Your task.
Give the stretch of the extract provided that starts with "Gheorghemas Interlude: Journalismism" and ends with "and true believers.", unchanged.
┌─ Extract provided
Thursday, December 21, 2023

Gheorghemas Interlude: Journalismism

The calendar hasn’t flipped yet and already we have a candidate for Gassiest Journalism of 2024. Being a presidential election year, there will be no shortage of entries, but The Atlantic will be tough to beat. 

The venerable, respected magazine’s January-February issue shipped, and its cover theme is “If Trump Wins.” It features essays from two dozen staff writers on various topics related to the Orange Oaf’s possible re-election. There’s indisputable quality up and down the lineup – David Frum, Anne Applebaum, Adam Serwer, Barton Gellman, Caitlin Dickerson, Sarah Zhang to name a few – but it’s easy to view it as massive overkill, a journalistic vanity project geared toward reporters and commentators, policy wonks and true believers. 

Despite the mag’s longstanding motto, “Of No Party or Clique,” they’re preaching to the choir, for the most part, and unlikely to change a single mind. And twenty-four essays will wear out supporters and even the most loyal readers. It’s like a 6½-hour Scorsese movie. 

Atlantic editor Jeffrey Goldberg attempts to make a case for the package and the decision to go all-in, pointing out Trump’s position as prohibitive GOP frontrunner, his recent inflammatory rhetoric, and ideas floated by supporters that a good deal of what he supposedly stands for is un-American. “Which is why we felt it necessary to share with our readers our collective understanding of what could take place in a second Trump term,” Goldberg writes. “I encourage you to read all of the articles in this special issue carefully (though perhaps not in one sitting, for reasons of mental hygiene). Our team of brilliant writers makes a convincingly dispositive case that both Trump and Trumpism pose an existential threat to America and to the ideas that animate it. The country survived the first Trump term, though not without sustaining serious damage. A second term, if there is one, will be much worse.”
└─
┌─ Recorded data
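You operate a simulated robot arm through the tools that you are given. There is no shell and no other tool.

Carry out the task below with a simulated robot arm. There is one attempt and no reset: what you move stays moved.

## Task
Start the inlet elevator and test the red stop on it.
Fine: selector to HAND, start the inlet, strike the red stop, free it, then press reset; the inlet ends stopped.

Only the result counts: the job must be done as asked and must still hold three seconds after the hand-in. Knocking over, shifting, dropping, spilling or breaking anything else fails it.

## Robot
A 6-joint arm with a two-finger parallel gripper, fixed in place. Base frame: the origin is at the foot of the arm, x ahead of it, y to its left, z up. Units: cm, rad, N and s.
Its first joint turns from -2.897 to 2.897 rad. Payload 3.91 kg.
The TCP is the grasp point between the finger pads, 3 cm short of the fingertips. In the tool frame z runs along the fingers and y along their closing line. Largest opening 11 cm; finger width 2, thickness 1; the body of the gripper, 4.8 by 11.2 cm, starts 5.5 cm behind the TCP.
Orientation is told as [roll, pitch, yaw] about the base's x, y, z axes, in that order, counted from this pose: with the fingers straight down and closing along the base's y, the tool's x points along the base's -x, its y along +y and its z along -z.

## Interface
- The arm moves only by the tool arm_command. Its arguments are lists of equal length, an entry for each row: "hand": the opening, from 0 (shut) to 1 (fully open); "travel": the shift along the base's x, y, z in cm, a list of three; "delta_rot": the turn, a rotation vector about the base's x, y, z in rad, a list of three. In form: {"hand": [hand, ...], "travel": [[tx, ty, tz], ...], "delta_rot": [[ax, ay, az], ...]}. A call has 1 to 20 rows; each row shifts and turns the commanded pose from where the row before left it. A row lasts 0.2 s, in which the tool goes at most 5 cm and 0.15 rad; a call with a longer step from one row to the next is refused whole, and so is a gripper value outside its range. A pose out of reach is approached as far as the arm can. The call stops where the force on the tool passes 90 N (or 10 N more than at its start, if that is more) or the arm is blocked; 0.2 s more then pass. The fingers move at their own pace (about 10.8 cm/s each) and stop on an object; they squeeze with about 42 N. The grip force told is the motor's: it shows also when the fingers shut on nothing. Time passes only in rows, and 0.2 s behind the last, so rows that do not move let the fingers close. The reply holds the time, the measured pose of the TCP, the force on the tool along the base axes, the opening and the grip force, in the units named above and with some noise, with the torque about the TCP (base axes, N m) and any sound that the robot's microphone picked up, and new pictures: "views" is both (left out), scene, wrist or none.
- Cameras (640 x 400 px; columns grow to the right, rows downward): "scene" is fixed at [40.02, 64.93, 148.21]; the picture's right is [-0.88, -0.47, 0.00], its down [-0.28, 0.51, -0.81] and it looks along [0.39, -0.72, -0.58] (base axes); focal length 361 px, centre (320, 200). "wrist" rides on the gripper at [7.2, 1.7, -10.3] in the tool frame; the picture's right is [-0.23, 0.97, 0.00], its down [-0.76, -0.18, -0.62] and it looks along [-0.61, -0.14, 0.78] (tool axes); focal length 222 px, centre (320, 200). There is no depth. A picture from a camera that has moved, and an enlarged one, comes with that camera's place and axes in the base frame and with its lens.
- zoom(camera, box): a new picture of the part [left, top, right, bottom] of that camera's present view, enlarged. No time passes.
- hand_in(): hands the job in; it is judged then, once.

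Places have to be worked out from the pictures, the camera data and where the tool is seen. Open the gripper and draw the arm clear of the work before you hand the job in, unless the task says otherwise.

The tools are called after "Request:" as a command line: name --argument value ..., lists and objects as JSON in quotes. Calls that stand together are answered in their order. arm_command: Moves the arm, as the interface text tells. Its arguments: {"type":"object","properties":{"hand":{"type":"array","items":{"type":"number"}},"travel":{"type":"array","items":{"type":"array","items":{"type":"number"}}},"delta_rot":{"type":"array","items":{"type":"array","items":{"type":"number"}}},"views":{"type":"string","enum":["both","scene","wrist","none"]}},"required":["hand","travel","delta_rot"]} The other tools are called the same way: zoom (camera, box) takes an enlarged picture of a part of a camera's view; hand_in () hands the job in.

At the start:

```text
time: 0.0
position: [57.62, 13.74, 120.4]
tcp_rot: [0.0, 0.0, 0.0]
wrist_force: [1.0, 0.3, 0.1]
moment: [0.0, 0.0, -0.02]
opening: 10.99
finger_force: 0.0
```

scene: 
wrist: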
└─
Final result.
Gheorghemas Interlude: Journalismism

The calendar hasn’t flipped yet and already we have a candidate for Gassiest Journalism of 2024. Being a presidential election year, there will be no shortage of entries, but The Atlantic will be tough to beat. 

The venerable, respected magazine’s January-February issue shipped, and its cover theme is “If Trump Wins.” It features essays from two dozen staff writers on various topics related to the Orange Oaf’s possible re-election. There’s indisputable quality up and down the lineup – David Frum, Anne Applebaum, Adam Serwer, Barton Gellman, Caitlin Dickerson, Sarah Zhang to name a few – but it’s easy to view it as massive overkill, a journalistic vanity project geared toward reporters and commentators, policy wonks and true believers.